**Exercise directions**
Continue the source from where it stops.

**Dataset excerpt**
☆ ☆ ☆ ☆

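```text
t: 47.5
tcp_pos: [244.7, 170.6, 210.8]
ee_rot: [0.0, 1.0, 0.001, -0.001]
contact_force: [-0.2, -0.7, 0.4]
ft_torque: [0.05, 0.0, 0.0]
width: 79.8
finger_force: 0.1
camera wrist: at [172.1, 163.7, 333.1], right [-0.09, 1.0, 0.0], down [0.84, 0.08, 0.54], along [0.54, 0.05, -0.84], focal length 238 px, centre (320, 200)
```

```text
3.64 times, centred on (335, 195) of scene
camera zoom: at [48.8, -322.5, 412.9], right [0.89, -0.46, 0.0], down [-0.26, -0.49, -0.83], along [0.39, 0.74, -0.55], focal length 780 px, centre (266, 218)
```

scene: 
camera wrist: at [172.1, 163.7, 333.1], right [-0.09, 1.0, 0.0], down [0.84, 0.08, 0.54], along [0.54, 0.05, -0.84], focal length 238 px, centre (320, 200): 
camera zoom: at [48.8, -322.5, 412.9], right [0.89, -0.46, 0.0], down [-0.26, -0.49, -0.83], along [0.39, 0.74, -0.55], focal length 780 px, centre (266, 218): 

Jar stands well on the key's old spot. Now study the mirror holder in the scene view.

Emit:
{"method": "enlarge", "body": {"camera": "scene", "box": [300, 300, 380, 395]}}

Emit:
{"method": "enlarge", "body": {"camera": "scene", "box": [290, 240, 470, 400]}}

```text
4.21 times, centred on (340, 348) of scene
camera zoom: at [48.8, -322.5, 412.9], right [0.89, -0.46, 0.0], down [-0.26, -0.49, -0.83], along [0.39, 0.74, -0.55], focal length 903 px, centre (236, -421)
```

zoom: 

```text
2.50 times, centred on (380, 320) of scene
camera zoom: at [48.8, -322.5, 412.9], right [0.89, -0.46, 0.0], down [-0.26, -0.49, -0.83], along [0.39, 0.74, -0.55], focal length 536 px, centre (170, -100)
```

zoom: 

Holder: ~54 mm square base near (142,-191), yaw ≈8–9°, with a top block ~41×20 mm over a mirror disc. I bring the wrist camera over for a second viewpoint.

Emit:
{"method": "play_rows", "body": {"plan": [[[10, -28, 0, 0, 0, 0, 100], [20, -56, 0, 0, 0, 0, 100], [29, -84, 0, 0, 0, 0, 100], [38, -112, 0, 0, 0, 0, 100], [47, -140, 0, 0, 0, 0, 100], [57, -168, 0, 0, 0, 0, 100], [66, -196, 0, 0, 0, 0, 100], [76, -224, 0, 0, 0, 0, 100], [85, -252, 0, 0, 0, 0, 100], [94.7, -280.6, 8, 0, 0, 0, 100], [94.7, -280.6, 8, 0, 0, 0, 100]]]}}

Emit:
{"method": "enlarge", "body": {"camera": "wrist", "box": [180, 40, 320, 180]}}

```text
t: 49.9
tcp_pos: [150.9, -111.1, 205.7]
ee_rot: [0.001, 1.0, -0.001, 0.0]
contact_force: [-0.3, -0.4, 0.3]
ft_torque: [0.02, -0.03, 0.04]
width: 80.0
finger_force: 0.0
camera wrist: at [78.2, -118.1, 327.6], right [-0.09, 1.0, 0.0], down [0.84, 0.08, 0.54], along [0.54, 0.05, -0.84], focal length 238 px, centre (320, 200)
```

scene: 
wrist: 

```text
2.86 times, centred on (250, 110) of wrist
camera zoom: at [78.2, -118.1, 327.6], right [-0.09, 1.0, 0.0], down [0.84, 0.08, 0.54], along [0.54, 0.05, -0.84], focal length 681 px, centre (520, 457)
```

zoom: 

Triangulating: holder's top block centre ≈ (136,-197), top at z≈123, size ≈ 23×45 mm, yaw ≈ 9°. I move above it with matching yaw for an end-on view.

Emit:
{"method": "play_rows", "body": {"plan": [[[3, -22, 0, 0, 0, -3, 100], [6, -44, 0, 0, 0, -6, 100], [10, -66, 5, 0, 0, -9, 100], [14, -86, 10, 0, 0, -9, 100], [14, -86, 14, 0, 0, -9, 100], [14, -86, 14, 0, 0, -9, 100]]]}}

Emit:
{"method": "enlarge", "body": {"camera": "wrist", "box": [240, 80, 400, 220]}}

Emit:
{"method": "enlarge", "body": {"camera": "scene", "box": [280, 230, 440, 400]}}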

☆ ☆ ☆ ☆

**Source**
The president has also imposed new sanctions on two dozen Russian oligarchs and industrialists, seen as the latest backlash at Russian President Vladimir Putin for the country’s increasingly asserted interference in the 2016 presidential elections. (It’s worth mentioning recent reports that President Trump is not a criminal target in the FBI’s investigation into Russia’s alleged meddling.) Also overseas, a Syrian rebel group suffered a suspected chemical attack that killed at least 42 people and injured several others, including women and children. Aid groups blame Syrian President Bashar Al-Assad, while Syria and Russia blame Israel for a subsequent air strike on a Syrian military base.

This all comes one year after President Trump ordered a missile strike on the country’s air base in response to Syrian government’s use of chemical weapons that killed more than 80 civilians, followed by the commander-in-chief’s more recent stance to pull American troops out of Syria in their combat against ISIS. The president Sunday morning criticized Russia and Iran for “backing Animal Assad,” signaling a change in forecast for those troops, this time not against ISIS but instead with the Middle Eastern country’s seven-year civil war.

A little further east, following weeks of waiting, officials now say that North Korean leader Kim Jong-un is willing to meet President Trump next month to discuss denuclearization. This is also John Bolton’s first week on the job as the new U.S. national security advisor.

☆ ☆ ☆ ☆

**The response**
Finally, whistleblowers now claim that Cambridge Analytica, the British political consulting firm under fire for allegedly hijacking the U.S. 2016 presidential election, has exploited data from over 87 million Facebook users in attempt to sway the American vote. That’s a jump from the 50-million figure reported late last month. Facebook founder and CEO Mark Zuckerberg is testifying Tuesday in a joint hearing with the U.S. Senate Judiciary and Commerce committees (U.S. Sen. John Kennedy sits on the former) and Wednesday will testify to the House Energy and Commerce Committee (that includes Congressman Steve Scalise).

These hearings, depending on how they go, could be this newsweek’s usurper from Capitol Hill. But Facebook’s evolution into a “country,” as Kennedy puts it, is not the only debate on the U.S. government’s expanding ties to Silicon Valley. Over 3,000 Google employees signed a letter protesting the company’s involvement with a Pentagon artificial intelligence program that could enhance drone strike accuracy: “We believe that Google should not be in the business of war.”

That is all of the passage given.